The FOP has tried to cut Metro Council out of the process altogether. In November, the FOP filed a lawsuit arguing that contracts do not need Metro Council approval to become valid. County Attorney Michael O’Connell’s office issued a finding disagreeing with that assertion. That lawsuit is still pending.
Other Cities Added Community Voices
If Louisville added community observers, it would not be the first city to do so.
In 2017, the Austin Justice Coalition pushed the city council to vote down a contract that they didn’t agree with, and bring community members to the table for the next round of negotiations. The contract the city eventually signed included raises for officers and increased accountability measures. One city council member called it “the most forward-thinking contract in the nation.”

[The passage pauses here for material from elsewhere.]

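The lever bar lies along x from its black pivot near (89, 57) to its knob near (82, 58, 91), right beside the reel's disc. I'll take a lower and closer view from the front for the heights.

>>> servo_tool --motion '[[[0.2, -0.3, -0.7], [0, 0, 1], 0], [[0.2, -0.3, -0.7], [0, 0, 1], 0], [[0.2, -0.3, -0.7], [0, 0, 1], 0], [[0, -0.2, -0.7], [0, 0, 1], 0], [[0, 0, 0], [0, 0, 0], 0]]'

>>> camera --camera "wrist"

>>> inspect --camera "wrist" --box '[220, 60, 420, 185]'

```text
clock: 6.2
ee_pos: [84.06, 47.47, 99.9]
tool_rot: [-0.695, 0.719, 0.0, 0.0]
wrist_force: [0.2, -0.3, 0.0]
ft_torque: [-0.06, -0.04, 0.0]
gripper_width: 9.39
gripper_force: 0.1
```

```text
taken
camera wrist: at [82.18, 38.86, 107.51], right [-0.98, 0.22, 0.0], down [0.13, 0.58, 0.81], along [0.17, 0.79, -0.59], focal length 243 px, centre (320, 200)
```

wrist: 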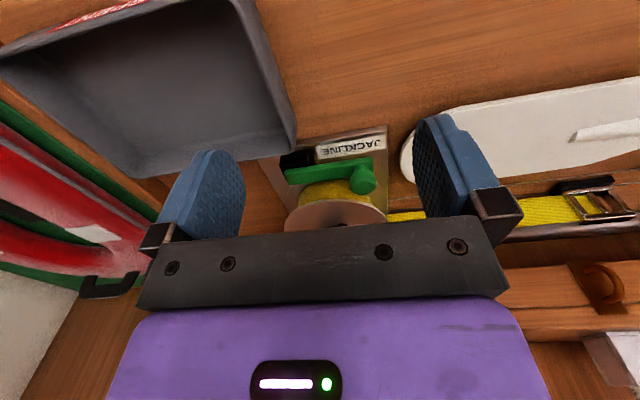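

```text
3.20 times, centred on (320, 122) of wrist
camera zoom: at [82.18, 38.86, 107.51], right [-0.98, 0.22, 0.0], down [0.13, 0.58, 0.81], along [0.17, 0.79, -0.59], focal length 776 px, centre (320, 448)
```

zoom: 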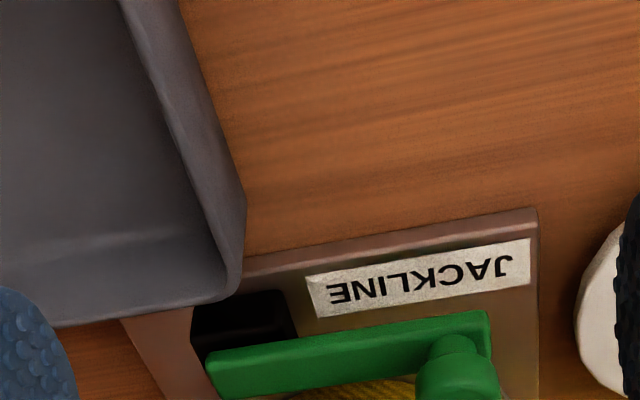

The City of Portland and its police union agreed to ground rules that allow silent observers at alternating negotiation sessions. The city and the union issue joint press releases after each session to keep the public informed.
This summer, Philadelphia passed an ordinance requiring public hearings ahead of police union negotiations. The union sued the city, claiming the ordinance violated their collective bargaining rights and state law.
Hardaway, the law professor, said no union contract will ever please everyone. But when city officials work to make the process as understandable and open as possible, it goes a long way.
“We certainly can get to a place where we feel that we have been heard and the government is doing what is best under the circumstances,” she said. “I think there is value in a willingness to say, ‘Without public understanding and education and an opportunity for meaningful input into these processes, I’m not doing my job as an elected and appointed official.’”
Correction: The FOP and city agree neither party will talk to the media about contract negotiations until they’re over. The agreement was misstated in a previous version.